Richard Hoover (Greg Kinnear) has developed a motivational program ("Refuse To Lose") featuring the nine steps to success; unfortunately, no one is motivated to invest in it. His wife Sheryl (Toni Collette) has supported his endeavors but is running out of strength and patience when it comes to keeping everyone in line. Her gay brother Frank (Steve Carell) has just attempted suicide after being jilted by his lover, fired from his teaching post and passed over for a genius grant. Richard's sex-fiend father (Alan Arkin) has just been kicked out of a posh nursing home for heroin use and, presumably, getting too randy with the female senior citizens. And Richard and Sheryl's teenage son Dwayne (Paul Dano), a Nietzsche fanatic, hates his family and hasn't spoken a word in six months.

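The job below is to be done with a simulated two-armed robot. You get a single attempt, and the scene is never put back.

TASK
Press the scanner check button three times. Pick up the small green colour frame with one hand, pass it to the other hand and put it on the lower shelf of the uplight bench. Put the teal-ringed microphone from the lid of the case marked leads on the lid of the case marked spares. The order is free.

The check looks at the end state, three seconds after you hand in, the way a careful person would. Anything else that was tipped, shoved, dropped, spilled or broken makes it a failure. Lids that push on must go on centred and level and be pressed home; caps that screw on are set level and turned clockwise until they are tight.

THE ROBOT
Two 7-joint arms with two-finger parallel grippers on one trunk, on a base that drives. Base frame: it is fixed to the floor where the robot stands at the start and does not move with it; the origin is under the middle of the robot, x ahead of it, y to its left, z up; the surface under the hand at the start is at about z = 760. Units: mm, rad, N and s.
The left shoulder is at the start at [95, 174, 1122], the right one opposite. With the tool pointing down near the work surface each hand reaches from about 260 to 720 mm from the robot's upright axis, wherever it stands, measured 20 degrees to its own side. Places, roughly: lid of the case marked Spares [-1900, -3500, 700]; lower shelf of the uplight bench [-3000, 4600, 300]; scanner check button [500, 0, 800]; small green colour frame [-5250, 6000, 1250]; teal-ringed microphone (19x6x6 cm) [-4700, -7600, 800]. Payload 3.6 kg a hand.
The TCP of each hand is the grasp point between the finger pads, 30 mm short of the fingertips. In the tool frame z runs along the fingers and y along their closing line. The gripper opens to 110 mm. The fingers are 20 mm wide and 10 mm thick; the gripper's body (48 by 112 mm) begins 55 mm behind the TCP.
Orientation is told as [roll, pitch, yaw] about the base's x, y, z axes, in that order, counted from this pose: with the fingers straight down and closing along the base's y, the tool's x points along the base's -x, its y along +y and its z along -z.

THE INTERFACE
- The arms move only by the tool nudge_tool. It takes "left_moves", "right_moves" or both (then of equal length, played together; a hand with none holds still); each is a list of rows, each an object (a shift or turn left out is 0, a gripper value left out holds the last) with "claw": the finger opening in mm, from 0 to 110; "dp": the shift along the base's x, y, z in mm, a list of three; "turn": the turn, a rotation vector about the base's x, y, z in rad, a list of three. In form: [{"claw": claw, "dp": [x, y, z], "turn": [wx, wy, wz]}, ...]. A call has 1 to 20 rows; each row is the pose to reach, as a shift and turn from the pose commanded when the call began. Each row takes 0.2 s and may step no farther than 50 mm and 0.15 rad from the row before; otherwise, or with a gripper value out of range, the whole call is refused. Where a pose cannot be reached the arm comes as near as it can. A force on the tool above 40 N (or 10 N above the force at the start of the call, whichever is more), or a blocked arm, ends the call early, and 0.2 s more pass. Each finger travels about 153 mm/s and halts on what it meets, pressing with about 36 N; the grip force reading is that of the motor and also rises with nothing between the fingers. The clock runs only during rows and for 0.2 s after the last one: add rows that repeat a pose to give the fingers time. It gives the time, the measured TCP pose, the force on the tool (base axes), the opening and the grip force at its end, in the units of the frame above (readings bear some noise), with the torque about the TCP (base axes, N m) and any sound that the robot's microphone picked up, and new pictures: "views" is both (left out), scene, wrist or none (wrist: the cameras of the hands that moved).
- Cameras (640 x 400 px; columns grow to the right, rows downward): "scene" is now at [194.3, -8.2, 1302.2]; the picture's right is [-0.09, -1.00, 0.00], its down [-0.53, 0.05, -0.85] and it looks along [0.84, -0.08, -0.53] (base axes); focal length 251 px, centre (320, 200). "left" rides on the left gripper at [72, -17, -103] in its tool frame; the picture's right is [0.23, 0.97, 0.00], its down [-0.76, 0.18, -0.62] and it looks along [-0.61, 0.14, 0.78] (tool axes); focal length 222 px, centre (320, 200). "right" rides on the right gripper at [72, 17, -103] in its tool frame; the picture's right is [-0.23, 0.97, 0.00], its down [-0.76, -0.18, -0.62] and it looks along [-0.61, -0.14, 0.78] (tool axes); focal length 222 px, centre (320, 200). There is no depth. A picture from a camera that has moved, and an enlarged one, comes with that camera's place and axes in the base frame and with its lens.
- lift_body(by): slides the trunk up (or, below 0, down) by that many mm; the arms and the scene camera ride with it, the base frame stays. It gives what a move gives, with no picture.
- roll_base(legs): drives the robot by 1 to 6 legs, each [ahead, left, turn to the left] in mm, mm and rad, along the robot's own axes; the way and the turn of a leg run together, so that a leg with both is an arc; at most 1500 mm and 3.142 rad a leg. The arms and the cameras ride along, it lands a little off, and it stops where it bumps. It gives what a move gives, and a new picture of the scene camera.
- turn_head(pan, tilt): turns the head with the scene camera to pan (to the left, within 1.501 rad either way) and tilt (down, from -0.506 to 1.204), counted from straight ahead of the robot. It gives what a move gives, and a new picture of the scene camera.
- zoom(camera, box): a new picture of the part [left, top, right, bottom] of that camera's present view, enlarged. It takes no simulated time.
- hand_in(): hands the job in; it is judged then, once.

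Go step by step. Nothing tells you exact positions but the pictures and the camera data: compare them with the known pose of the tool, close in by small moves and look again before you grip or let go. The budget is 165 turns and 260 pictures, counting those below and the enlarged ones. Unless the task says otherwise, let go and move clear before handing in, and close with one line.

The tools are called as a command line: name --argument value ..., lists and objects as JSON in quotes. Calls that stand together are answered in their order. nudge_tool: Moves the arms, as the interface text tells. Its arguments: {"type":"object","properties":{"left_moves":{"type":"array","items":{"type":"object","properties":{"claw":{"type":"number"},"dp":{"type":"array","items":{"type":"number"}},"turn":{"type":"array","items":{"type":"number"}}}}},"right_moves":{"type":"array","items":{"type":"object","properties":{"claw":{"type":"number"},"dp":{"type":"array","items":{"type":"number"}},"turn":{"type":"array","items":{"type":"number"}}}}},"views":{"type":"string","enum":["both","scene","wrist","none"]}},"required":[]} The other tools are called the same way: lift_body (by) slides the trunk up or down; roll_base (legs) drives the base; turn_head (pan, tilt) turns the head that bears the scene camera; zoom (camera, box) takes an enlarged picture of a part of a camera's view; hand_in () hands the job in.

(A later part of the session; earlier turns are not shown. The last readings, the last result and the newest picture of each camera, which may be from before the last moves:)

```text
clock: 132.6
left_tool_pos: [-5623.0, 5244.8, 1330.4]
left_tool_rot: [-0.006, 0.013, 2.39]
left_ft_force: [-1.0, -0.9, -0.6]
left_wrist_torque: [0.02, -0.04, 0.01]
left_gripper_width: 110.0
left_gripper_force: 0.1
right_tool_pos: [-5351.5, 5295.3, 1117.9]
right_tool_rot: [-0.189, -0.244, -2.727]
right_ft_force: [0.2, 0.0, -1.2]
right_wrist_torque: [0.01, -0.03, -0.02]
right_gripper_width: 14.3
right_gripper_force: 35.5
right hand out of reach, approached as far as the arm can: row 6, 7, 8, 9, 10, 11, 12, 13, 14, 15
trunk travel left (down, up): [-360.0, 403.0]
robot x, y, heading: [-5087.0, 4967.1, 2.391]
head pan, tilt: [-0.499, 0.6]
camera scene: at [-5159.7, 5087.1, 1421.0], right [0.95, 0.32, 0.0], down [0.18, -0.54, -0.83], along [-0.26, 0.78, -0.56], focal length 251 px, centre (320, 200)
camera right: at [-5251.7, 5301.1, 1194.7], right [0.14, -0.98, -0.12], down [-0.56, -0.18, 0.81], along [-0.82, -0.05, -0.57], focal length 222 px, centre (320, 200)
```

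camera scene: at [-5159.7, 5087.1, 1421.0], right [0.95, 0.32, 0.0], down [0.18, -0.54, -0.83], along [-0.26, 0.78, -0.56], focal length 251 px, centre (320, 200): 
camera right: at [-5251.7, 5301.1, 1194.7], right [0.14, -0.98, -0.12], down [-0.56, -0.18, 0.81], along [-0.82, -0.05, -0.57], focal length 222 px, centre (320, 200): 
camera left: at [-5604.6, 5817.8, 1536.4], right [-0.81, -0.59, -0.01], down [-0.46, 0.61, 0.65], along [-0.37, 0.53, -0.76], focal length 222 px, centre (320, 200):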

And then there's little Olive (Abigail Breslin), a perpetually gushing fountain of optimism who seems oblivious to the misery of those around her. A sweet, sensitive girl of seven, she's focused on becoming a prepubescent beauty queen, even though her body shape, aversion to makeup and lack of pageant savvy would seemingly doom her to last place in any major competition of this sort. But when circumstances lead to her being selected to compete in the "Little Miss Sunshine" contest in California, the family members, not wanting to let her down, all pile into their rusty yellow van and head west.

Yes, Little Miss Sunshine is yet another road picture about bickering family members, and if that sounds a bit too prefab (or at least a bit too RV), screenwriter Michael Arndt, his dialogue getting the necessary backing by the excellent ensemble cast, manages to adroitly mix up the expected comic shtick with moments of great clarity and insight. Many of the gags are familiar though still reasonably funny: the transport of a corpse, a frantic race to reach the pageant site in time, some business involving smut rags. But the movie's forte rests in the segments in which characters are allowed to relate to themselves, to other family members and to the world surrounding them. Frank, for instance, plainly tells Olive that he tried to kill himself because he was unhappy, but by the end of the film, after it's suggested (this movie respects the audience enough not to spell everything out) that he can learn and draw strength from the nuts around him, even he would admit that the suicide attempt was a mistake. Dwayne, meanwhile, appears to seethe nothing but contempt not only for his family but for society in general (in one amusing scene, forced to choose between listening to his parents argue and listening to George W. Bush spout nonsense on the TV, he decides his folks' fighting is the lesser of two evils). Yet when his mother has an emotional breakdown, he orders (via notepad and pen) Olive to "Go hug Mom."

The movie climaxes as it surely must -- at the "Little Miss Sunshine" competition. Arndt and the husband-and-wife directing team of Jonathan Dayton and Valerie Faris sharpen their claws for this portion, depicting prepubescent beauty pageants as grotesque spectacles in which tiny girls are encouraged by their parents to pose as sexual predators experienced at shaking their butts, lasciviously licking their lips and applying more makeup than even a 60-year-old trollop trying to conceal her age. Without giving too much away, let's just say that Olive's talent act single-handedly upends her rivals' routines while simultaneously exposing the hypocrisy of the whole enterprise. The entire family, in fact, comes together to engage in an act of flagrant punk defiance. Joey Ramone would have been proud.